Après la production d’un rapport gouvernemental sur l’« entrisme des Frères musulmans » dans la société française, une étude de l’institut Ifop met en avant une progression de la religiosité chez les musulmans de France et l’interprète comme un signe de l’influence islamiste. Or, les chiffres avancés renvoient surtout à des pratiques ordinaires du culte. Cette approche interroge sur la façon dont l’islam est problématisé dans le débat public.

L’institut Ifop a récemment enquêté sur l’évolution, en France, des pratiques des musulmans, et notamment des jeunes, mettant en avant une forte dynamique de « réislamisation » (87 % des 15–24 ans se disent religieux, 62 % prient quotidiennement, 83 % jeûnent tout le ramadan, 31 % portent le voile). Cette lecture s’inscrit dans la continuité du rapport « Frères musulmans et islamisme politique en France » publié par le ministère de l’intérieur en mai 2025. Alors que ce rapport situait l’enjeu de l’« entrisme islamiste » au niveau des organisations et des institutions, l’enquête de l’Ifop esquisse l’idée d’une base sociale de l’islamisme dans des comportements ordinaires.

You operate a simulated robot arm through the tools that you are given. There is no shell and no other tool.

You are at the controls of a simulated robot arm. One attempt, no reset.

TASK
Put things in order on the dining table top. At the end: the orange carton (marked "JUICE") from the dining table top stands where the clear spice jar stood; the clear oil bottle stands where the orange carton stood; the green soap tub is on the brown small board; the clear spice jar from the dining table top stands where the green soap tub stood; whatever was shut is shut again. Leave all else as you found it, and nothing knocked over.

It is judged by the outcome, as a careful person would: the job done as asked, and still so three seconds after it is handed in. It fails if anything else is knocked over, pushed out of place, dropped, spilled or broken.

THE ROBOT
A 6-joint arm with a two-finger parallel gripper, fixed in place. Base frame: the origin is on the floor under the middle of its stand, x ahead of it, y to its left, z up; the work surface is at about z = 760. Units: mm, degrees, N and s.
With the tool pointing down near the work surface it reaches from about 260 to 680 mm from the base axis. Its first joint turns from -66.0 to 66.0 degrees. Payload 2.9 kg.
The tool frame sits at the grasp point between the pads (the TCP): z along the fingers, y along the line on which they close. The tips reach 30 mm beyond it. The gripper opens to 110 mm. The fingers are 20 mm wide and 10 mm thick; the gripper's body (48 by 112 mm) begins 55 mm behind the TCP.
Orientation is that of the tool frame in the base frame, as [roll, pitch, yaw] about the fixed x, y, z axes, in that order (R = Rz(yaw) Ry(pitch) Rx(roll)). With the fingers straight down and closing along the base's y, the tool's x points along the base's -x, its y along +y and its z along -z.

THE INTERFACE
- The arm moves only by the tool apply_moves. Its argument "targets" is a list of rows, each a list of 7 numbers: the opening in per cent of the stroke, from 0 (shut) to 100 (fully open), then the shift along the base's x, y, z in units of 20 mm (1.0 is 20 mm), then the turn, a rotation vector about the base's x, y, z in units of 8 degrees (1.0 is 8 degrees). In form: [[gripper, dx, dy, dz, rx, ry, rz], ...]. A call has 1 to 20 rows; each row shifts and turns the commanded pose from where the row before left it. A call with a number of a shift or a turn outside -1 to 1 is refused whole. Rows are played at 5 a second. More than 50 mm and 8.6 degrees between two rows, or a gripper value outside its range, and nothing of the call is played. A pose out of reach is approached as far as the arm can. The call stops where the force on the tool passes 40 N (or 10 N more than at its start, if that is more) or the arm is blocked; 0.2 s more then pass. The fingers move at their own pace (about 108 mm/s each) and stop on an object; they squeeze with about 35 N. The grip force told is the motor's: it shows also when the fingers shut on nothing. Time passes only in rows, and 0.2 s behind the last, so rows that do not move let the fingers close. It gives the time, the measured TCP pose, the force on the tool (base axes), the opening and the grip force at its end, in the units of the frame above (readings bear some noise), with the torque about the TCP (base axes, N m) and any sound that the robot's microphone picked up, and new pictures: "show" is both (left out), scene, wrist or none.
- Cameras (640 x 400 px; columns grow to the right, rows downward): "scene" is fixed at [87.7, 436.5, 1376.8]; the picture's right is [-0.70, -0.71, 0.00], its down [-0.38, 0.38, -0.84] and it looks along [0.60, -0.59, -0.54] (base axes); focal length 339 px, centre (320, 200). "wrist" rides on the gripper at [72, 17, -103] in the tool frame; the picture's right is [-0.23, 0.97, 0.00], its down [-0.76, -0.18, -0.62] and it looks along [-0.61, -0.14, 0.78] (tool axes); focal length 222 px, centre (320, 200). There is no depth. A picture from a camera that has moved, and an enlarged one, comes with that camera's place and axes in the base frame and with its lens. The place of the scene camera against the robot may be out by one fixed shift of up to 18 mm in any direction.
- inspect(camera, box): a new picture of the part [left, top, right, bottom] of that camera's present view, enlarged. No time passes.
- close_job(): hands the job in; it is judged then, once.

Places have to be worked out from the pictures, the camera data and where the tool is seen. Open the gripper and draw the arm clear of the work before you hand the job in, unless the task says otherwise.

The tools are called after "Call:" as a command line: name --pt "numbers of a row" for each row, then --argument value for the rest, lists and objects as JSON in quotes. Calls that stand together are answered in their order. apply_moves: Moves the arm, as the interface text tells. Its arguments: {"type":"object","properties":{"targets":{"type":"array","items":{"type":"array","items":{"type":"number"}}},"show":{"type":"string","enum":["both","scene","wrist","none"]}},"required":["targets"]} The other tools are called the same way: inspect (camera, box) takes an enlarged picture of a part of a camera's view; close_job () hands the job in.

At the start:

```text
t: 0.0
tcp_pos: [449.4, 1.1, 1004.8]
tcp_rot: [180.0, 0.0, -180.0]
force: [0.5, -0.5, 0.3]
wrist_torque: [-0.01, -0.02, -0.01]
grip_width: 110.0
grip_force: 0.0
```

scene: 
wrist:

Pour étayer sa thèse, l’Ifop mobilise un ensemble d’indicateurs allant de la prière au jeûne, des comportements interpersonnels (bise, mixité) au rapport à la science ou aux règles religieuses. Or plusieurs de ces mesures, présentées comme les signes d’une religiosité accrue, soulèvent des difficultés méthodologiques : un écart important apparaît entre ce que les indicateurs mesurent et l’interprétation qui en est faite. Cette approche interroge sur la façon dont l’islam est problématisé dans le débat public.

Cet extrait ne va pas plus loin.